On Saturday morning there was a somewhat extraordinary meeting of the UN Security Council. It was an open meeting. Countries were invited to come give their opinion and response to the push by the United States, led by President Donald Trump, to recognize Juan Guaido. This is the man who is the president of the National Assembly in Venezuela who declared himself president. Apparently, as the Wall Street Journal is now reporting, that Vice President Mike Pence phoned Guaido the night before he made such a declaration. And either he suggested he make the declaration–that’s not clear–but at least what is clear, according to the report, Pence says that if he’d made such a declaration he would get U.S. support. And in fact, the United States supported Guaido’s declaration almost immediately after he made it.

Well, there’s been a very interesting split in the world that was–this was reflected at those meetings Saturday morning, where many countries refused to go along with this plan, saying that the UN Charter says there should be non-interference in the internal affairs of UN member countries, and that that should be respected. The United States says they don’t like the way the elections were held, and a bunch of countries have aligned themselves with the United States on this, on their position of recognizing Guaido and calling, essentially, what many people are calling a coup that Guaido should take power. And they are openly trying to foment support within the Venezuelan military, ‘they’ being the United States, to engineer such a coup.

At any rate, here’s a little sample of what took place at the UN on Saturday morning.

SPEAKER: Now we have a new leader, Juan Guaido, in Venezuela, who has promised to bring elections and constitutional order back to Venezuela, and security back to the region.

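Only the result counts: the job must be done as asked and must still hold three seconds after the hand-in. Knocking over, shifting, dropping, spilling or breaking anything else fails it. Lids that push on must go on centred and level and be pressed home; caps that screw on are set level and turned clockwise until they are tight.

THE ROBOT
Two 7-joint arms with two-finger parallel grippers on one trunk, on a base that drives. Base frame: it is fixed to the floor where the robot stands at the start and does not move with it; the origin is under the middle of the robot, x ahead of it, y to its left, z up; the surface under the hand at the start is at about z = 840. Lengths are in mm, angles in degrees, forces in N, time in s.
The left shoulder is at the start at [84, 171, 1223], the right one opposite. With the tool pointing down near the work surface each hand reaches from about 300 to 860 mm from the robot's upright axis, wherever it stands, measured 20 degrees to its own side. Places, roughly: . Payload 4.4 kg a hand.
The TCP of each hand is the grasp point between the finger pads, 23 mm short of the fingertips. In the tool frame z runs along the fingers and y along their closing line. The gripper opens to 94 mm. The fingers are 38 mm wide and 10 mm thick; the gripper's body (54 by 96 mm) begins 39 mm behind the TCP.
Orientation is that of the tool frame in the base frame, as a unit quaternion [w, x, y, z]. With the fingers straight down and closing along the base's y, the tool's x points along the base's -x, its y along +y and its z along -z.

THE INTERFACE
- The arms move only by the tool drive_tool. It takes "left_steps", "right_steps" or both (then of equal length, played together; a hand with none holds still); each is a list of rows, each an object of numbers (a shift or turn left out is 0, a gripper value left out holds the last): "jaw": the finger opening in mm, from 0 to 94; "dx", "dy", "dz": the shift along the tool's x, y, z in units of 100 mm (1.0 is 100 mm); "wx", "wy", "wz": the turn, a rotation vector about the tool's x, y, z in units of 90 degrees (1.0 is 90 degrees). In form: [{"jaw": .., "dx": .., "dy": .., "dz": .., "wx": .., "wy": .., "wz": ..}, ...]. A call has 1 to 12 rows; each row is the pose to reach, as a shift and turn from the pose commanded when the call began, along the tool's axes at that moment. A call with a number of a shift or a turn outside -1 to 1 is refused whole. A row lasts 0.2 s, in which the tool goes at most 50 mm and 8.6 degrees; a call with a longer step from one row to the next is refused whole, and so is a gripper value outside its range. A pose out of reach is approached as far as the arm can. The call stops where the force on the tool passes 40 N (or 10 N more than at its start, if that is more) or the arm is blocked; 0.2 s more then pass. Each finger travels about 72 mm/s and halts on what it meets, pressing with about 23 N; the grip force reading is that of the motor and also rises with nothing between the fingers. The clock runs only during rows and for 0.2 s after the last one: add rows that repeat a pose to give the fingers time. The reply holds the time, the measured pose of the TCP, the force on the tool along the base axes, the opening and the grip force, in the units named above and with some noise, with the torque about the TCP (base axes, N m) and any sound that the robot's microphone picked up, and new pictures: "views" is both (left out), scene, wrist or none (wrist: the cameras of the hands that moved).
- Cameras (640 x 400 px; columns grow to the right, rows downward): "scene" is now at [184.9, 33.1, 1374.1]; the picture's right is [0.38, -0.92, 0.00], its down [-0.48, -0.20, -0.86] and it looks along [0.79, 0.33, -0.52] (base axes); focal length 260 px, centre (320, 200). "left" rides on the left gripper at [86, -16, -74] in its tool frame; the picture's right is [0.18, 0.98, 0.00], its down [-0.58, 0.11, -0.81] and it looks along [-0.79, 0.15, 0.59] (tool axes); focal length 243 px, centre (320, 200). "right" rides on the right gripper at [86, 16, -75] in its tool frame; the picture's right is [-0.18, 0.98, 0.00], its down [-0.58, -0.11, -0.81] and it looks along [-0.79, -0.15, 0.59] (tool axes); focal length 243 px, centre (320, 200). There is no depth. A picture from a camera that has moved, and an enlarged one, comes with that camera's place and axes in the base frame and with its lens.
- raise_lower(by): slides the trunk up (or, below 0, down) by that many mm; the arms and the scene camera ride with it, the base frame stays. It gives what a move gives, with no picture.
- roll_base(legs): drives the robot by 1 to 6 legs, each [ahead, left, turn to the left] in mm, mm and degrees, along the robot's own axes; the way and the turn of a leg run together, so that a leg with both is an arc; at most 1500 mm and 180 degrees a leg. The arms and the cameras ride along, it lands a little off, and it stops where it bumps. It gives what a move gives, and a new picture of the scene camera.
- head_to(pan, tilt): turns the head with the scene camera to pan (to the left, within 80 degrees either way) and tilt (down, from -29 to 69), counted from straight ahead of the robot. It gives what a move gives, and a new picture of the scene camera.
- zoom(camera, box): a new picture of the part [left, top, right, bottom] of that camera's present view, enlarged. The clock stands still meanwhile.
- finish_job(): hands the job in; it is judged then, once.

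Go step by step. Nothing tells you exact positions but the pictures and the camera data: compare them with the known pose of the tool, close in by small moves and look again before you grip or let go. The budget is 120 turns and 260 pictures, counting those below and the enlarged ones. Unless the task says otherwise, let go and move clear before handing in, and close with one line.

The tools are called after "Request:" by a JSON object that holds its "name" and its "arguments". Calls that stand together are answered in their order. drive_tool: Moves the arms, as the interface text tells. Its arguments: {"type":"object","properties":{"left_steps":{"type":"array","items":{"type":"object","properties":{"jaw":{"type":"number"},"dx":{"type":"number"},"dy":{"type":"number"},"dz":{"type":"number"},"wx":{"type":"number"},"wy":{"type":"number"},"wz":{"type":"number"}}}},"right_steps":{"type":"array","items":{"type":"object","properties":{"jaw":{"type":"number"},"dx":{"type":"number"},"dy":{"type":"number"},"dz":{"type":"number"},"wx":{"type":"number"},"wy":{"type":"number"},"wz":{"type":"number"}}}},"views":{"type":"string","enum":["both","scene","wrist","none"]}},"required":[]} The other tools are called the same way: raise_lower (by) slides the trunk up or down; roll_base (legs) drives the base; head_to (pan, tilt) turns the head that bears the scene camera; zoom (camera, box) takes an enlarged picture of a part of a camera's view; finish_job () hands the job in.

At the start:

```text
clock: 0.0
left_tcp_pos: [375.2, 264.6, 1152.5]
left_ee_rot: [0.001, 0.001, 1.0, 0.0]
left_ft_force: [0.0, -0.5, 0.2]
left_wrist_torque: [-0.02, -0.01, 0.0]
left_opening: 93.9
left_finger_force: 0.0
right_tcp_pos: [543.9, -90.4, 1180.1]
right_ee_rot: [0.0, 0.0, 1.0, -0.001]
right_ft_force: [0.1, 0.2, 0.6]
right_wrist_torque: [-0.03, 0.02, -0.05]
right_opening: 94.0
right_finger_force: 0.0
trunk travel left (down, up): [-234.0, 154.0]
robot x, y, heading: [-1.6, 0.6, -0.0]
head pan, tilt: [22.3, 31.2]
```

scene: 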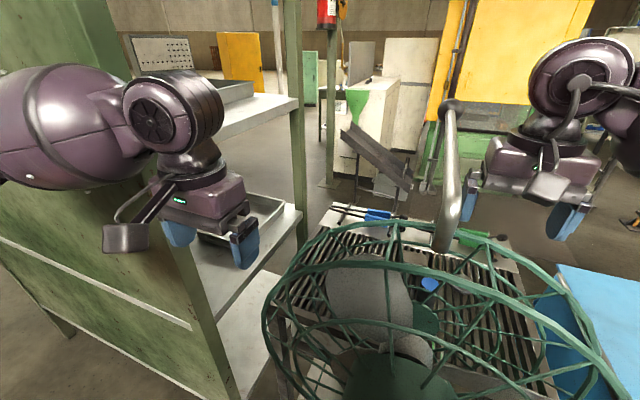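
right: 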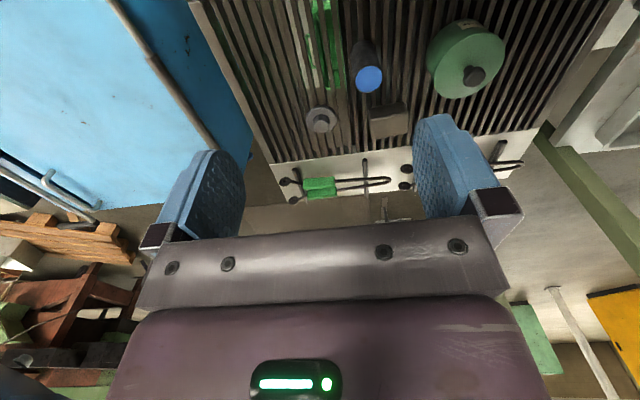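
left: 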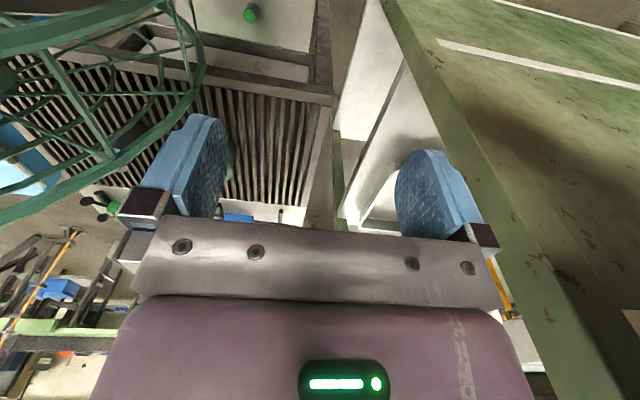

SPEAKER: This is not about foreign intervention in Venezuela. It is not an attempt to impose a result on the Venezuelan people. Democracy never needs to be imposed. It is tyranny that has to be imposed.

SPEAKER: But what about if we look at the international law, the Charter? Where is this based on? Are we simply setting aside international relations based on international law, and replacing the with international relations based on force?

AMBASSADOR FROM CHINA: China supports the efforts made by the Venezuelan government to uphold national sovereignty, independence, and stability.

SPEAKER: The meeting which we are being forced to be present is another element of the strategy of the United States to effect regime change in Venezuela. We regret that in this unethical ploy, in its unethical ploys, the United States is involving the Security Council.

AMBASSADOR FROM COLOMBIA: Colombia has come here to the Security Council to ask the international community to demand that the life and well being of Juan Guaido is upheld, and not just that he is protected but also the members of the National Assembly and all those who fight for democracy. And indeed, we have come to call for the international community’s support for all those Venezuelans who are sparing no effort to build a better future.

AMBASSADOR FROM BELGIUM: Belgium calls for the restoration of constitutional order in Venezuela. The presidential elections, which took place in May of last year, were in no way free, fair, or credible, thus stripping the government of Nicolas Maduro of any democratic legitimacy. The main threat to peace and security in Latin America and the Caribbean is, in fact, the bullying by the United States and its allies of the Bolivarian Republic of Venezuela, which is a flagrant affront to the popular will of the people of Venezuela, and to the institutional framework of this country.

SPEAKER: I ask the question honestly: If we look back through history, which country has been better after an intervention by the United States of America? Have we not discussed in this very Security Council the serious adverse impact and consequences of situations such as the current situation in Iraq, or Syria, or in Libya?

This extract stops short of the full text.